Já não mijo tão longe, já não como tudo sem sentir azia, já não bebo todas, já não fumo tudo, já não.... Se tem um monte de coisas que já não faço, algumas delas eu estou feliz em não mais fazer. Já não acho que tenho razão em tudo, já não faço ou tenho a estupidez de antes, as grossuras, as indelicadezas. Já não acho que aqueles que não são do meu grupo são menos qualquer coisa. Não deixei de ser radical, mas deixei de ser sectário. Não deixei de acreditar na capacidade humana de fazer coisas boas, belas. Apenas aprendi que somos capazes de fazer também coisas horrorosas. A revolução? Ela é permanente e tem que ser global e começa dentro de mim. E mais do que nunca, não admitirei que ninguém governe meu espírito.

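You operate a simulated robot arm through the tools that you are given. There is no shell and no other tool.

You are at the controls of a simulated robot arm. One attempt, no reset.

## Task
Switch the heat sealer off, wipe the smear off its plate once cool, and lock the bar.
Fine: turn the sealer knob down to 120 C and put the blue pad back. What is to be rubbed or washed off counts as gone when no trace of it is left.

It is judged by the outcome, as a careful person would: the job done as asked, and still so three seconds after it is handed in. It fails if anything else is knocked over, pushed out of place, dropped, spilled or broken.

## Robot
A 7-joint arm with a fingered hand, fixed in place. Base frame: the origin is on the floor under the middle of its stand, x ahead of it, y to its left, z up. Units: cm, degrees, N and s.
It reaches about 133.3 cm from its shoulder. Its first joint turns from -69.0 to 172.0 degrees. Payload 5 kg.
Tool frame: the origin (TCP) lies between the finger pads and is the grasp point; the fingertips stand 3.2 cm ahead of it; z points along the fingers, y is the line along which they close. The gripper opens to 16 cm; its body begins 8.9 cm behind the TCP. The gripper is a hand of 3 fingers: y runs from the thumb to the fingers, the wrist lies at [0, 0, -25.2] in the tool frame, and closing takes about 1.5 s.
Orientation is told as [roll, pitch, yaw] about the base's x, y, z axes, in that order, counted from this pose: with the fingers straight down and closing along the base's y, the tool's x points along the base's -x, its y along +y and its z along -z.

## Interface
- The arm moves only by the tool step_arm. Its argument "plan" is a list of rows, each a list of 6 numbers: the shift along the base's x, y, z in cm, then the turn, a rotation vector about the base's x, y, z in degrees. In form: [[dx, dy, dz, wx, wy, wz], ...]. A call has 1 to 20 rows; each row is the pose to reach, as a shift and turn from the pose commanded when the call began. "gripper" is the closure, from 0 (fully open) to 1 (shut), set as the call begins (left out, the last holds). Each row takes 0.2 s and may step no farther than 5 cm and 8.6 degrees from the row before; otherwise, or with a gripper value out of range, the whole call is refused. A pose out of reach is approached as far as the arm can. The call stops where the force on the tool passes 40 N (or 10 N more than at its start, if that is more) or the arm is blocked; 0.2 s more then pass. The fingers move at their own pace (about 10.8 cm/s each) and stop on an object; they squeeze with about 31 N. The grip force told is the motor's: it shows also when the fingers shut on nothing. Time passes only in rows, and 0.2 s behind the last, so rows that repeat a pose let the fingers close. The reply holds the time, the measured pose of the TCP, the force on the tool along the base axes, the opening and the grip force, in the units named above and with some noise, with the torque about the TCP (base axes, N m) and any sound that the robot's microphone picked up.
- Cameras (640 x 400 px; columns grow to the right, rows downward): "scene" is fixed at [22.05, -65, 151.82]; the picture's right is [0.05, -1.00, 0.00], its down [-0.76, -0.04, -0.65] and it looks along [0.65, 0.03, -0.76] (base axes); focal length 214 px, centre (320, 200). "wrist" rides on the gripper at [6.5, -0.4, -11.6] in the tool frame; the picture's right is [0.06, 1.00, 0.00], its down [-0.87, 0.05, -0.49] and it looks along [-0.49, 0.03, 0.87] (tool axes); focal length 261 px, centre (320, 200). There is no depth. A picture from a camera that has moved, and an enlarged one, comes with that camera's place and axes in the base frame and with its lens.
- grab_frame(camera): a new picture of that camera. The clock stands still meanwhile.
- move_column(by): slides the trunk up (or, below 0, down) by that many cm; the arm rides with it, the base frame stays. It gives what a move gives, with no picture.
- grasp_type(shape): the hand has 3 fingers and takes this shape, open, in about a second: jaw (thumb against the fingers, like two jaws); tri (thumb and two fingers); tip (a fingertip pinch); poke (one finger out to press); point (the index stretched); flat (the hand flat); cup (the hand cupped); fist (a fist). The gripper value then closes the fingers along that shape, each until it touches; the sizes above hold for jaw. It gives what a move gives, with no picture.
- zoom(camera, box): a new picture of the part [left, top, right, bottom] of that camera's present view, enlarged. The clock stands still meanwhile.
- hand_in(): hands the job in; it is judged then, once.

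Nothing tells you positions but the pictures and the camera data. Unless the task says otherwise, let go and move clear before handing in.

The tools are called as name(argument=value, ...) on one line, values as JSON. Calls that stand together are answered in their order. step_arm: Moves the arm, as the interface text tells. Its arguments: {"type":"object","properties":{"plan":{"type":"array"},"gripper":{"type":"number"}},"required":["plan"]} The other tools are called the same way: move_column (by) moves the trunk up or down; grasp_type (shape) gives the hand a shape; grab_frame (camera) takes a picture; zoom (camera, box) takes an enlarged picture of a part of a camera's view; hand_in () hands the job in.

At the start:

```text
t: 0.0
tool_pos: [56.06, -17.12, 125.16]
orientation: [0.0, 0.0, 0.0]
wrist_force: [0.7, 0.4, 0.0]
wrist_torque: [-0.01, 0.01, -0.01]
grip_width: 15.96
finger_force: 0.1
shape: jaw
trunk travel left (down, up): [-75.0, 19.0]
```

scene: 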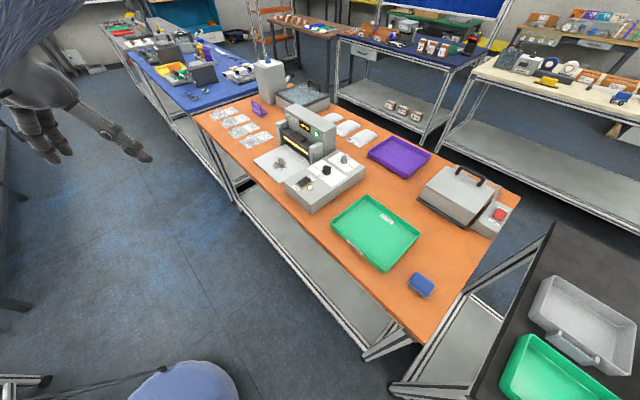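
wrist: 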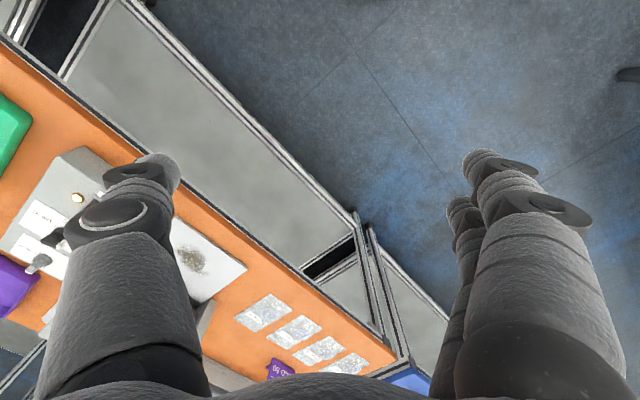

Pensando bem...talvez a enfermeira bonita que contratarei quando estive meio baleado.

E para concluir lembro mais uma vez Sêneca “ Não temos exatamente uma vida curta, mas desperdiçamos uma grande parte dela. ..Muito breve e agitada é a vida daqueles que esquecem o passado, negligenciam o presente e temem o futuro”. Chega de desperdícios que venham mais cinqüenta anos.